start DATA EXTRACT

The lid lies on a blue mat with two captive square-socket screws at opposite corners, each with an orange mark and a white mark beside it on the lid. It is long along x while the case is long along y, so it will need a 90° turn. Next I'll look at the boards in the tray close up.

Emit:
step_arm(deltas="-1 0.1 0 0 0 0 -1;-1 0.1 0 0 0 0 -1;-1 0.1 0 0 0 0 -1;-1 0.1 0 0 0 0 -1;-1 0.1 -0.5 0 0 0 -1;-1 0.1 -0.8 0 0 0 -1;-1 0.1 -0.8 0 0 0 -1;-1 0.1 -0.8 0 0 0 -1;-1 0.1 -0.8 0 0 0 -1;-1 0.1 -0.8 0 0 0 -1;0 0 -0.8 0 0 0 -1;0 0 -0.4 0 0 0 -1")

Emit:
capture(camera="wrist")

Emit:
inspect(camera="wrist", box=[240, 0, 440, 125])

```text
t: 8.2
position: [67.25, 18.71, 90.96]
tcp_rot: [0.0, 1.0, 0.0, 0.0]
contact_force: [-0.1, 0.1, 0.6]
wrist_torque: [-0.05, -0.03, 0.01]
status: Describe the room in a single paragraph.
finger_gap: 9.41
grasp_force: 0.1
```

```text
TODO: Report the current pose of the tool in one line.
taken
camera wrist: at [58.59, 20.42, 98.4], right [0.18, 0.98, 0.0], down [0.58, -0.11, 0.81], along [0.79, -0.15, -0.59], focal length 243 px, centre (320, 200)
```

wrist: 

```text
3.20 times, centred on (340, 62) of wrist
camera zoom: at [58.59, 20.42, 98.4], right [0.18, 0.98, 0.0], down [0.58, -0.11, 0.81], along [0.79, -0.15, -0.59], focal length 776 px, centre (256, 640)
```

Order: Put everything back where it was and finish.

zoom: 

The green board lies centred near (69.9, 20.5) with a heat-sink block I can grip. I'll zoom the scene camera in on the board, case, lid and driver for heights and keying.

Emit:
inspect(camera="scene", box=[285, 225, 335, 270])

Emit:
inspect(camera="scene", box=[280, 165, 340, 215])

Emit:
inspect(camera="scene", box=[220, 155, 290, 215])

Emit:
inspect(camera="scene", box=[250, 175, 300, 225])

end DATA EXTRACT

#### OBJECTIVE
All lines from the line containing "Order: Put everything" through the end of the listing above are to be duplicated exactly; include both ends and nothing further. Put them in a Markdown table headed Row and Content, one numbered row for each line that is not blank.

#### SOLUTION TO THE PROBLEM
| Row | Content |
|---|---|
| 1 | Order: Put everything back where it was and finish. |
| 2 | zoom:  |
| 3 | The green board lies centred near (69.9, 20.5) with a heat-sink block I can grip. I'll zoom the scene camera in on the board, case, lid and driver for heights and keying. |
| 4 | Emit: |
| 5 | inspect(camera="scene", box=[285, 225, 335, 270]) |
| 6 | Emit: |
| 7 | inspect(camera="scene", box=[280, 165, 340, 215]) |
| 8 | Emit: |
| 9 | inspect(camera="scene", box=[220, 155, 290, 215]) |
| 10 | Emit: |
| 11 | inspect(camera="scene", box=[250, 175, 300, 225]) |